───── READING PASSAGE

For the annual goodwill impairment assessment, the Company used both the income approach (i.e., discounted cash flow method) and the market approach (i.e., the guideline public company method and the merger and acquisition method) to value its reporting unit. The discounted cash flow method consists of discounting long-term projected future cash flows, which are derived from internal forecasts and economic expectations for the respective reporting unit. The projected future cash flows are discounted using the weighted average cost of capital, which is calculated by weighting the required returns on interest-bearing debt and equity in proportion to their estimated percentages. The guideline public company method applies a market multiple, based on eight similar public companies, to the projected EBITDA (earnings before interest, income taxes, depreciation and amortization) of the Company for the fiscal years ending December 31, 2010 and 2011. The guideline merged and acquired company method applies a market multiple, based on twenty seven (27) recently observed transactions within the Company’s peer group, to the Company’s projected 2010 and 2011 EBITDA results. The Company weighted the three valuation methods equally to determine the fair value of its reporting unit, which is approximately $1.8 million above the carrying value. The Company does not believe that by weighting the three methods differently, the conclusion would have yielded a different result as the values from all three methods were similar.

As an overall test of the reasonableness of the estimated fair value of the reporting unit, the Company reconciled the fair value estimates to its market capitalization as of December 31, 2009. The reconciliation confirmed that the fair value was reasonably representative of market views when applying a reasonable control premium of 10% to the average market capitalization during December 2009.

──────────
───── STORED DATA

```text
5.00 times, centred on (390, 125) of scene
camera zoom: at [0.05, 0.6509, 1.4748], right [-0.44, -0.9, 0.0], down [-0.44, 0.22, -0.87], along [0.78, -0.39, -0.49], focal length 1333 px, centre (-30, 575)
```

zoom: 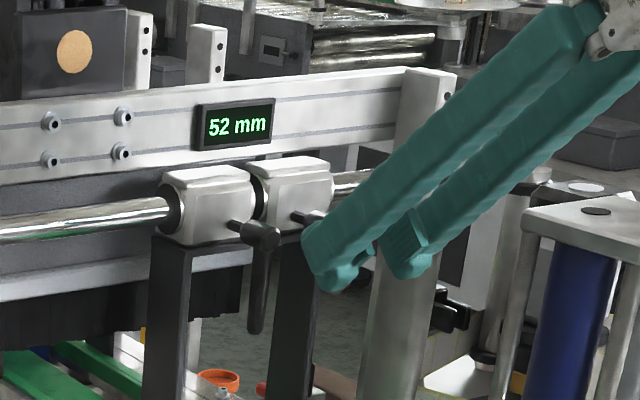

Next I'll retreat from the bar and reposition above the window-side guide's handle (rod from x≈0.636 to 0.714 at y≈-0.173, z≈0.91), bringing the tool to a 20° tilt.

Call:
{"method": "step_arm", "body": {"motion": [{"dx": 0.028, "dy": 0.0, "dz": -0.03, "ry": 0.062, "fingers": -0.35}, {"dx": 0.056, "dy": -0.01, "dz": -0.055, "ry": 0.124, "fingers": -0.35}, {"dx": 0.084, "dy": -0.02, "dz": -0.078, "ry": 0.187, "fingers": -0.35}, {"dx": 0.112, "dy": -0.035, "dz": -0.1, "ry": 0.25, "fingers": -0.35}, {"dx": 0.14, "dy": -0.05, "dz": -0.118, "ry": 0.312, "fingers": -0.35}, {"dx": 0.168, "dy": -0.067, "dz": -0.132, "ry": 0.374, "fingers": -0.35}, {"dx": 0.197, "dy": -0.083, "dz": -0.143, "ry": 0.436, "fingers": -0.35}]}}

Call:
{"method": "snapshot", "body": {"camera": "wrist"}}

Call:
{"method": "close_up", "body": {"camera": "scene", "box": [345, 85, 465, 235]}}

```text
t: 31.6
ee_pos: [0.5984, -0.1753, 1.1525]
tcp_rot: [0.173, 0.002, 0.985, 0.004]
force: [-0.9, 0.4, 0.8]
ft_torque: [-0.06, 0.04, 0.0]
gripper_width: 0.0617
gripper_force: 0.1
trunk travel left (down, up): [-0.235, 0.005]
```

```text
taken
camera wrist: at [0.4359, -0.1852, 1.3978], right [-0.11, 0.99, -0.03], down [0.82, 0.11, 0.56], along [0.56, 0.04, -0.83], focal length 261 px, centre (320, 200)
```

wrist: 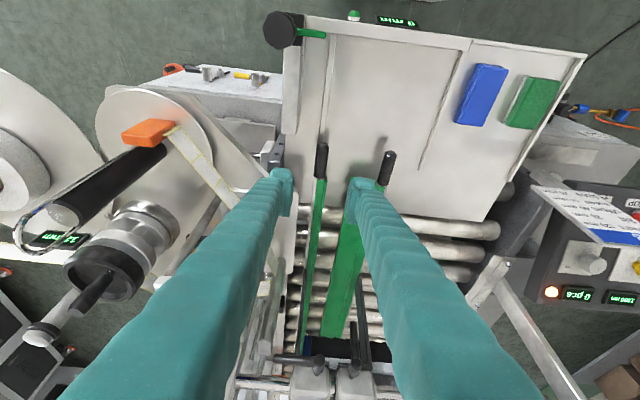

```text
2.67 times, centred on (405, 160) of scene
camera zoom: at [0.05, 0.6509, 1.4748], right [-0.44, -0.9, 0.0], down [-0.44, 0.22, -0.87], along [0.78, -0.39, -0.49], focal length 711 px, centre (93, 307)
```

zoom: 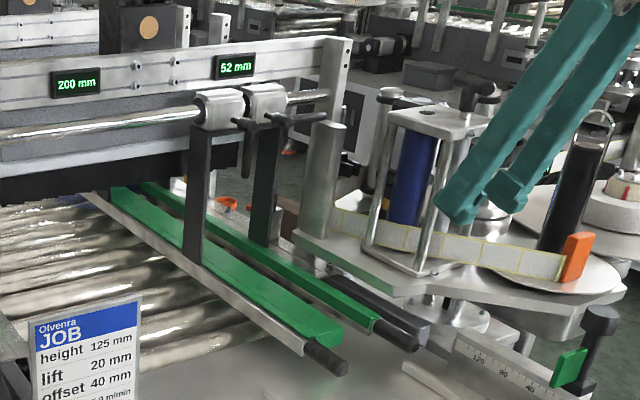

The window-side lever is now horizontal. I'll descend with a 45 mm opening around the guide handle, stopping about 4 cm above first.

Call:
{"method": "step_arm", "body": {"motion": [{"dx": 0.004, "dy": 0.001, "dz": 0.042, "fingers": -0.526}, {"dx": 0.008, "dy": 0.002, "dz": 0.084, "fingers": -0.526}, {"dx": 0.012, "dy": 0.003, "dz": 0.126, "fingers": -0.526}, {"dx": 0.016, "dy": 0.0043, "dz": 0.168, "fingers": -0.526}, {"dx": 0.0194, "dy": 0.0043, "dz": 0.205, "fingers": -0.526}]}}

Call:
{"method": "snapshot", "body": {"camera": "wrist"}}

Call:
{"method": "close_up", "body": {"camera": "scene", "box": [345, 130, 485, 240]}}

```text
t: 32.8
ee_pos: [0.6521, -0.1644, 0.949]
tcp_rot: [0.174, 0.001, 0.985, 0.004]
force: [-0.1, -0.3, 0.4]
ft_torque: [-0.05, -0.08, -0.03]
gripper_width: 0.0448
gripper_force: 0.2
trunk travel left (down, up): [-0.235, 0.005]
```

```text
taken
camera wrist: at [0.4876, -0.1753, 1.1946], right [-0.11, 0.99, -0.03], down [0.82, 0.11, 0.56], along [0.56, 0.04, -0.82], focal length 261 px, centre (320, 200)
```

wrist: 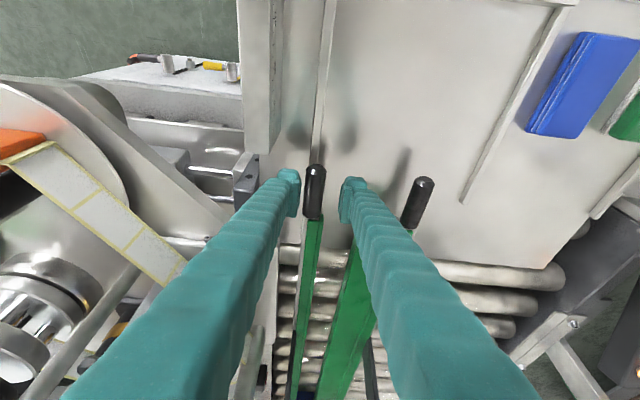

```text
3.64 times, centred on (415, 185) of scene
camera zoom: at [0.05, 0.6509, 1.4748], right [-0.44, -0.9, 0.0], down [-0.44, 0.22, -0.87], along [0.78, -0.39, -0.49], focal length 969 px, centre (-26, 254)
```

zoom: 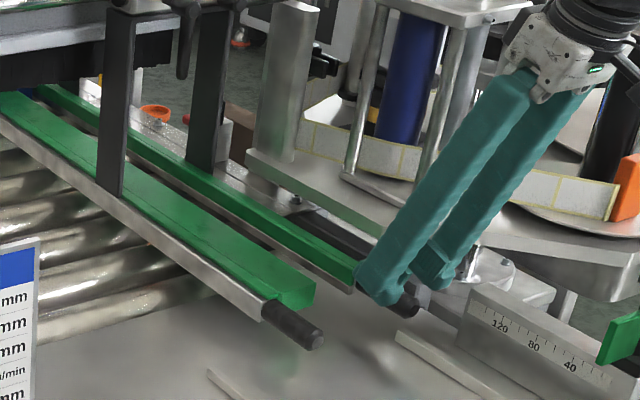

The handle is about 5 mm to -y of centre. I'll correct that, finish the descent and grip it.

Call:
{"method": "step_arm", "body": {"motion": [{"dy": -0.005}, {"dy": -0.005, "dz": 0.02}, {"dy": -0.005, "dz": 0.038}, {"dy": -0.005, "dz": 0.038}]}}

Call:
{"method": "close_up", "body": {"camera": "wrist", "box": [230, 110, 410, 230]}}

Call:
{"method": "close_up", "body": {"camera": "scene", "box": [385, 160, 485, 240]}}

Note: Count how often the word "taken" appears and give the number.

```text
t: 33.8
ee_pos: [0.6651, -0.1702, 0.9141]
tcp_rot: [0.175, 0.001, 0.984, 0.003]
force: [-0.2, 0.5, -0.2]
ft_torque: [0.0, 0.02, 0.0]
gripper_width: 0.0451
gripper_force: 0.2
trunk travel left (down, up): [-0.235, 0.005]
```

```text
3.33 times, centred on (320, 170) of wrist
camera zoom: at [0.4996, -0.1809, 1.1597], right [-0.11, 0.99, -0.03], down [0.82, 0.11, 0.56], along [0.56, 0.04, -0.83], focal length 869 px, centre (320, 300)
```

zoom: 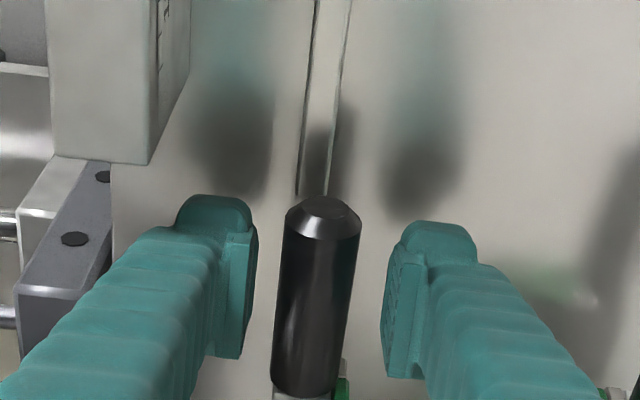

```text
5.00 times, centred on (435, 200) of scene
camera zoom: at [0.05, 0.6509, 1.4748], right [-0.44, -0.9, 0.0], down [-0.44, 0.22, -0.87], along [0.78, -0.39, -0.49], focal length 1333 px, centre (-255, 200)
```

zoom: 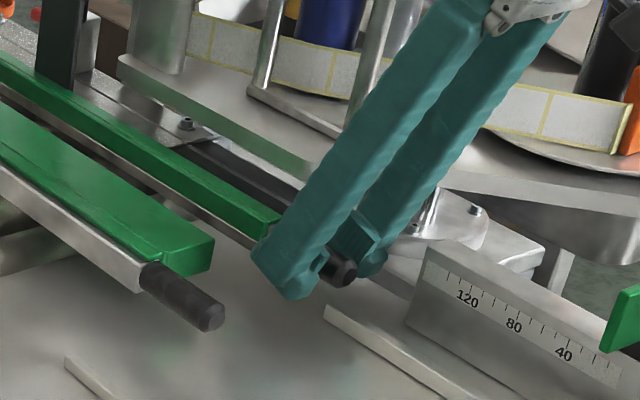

──────────

* SET TASK A: Write out the reading passage from "As an overall" to "during December 2009.", both included.
* SET TASK B: Extend the reading passage, starting right after its last sentence.

* EXERCISE RESPONSE A:
As an overall test of the reasonableness of the estimated fair value of the reporting unit, the Company reconciled the fair value estimates to its market capitalization as of December 31, 2009. The reconciliation confirmed that the fair value was reasonably representative of market views when applying a reasonable control premium of 10% to the average market capitalization during December 2009.

* EXERCISE RESPONSE B:
Even though the analysis as of December 31, 2009 indicated that no impairment exists, future impairment reviews may result in the recognition of such impairment if the Company experiences a further significant decline in the stock price, a significant decline in expected future cash flows, or a significant adverse change in growth rates.

IMPAIRMENT OF LONG-LIVED ASSETS

Pursuant to ASC 360, the Company periodically evaluates the recoverability of its long-lived assets. This evaluation consists of a comparison of the carrying value of the assets with the assets’ expected future cash flows, undiscounted and without interest costs. Estimates of expected future cash flows represent management’s best estimate based on reasonable and supportable assumptions and projections. If the expected future cash flow, undiscounted and without interest charges, exceeds the carrying value of the asset, no impairment is recognized. Impairment losses are measured as the difference between the carrying value of long-lived assets and their fair market value, based on discounted future cash flows of the related assets.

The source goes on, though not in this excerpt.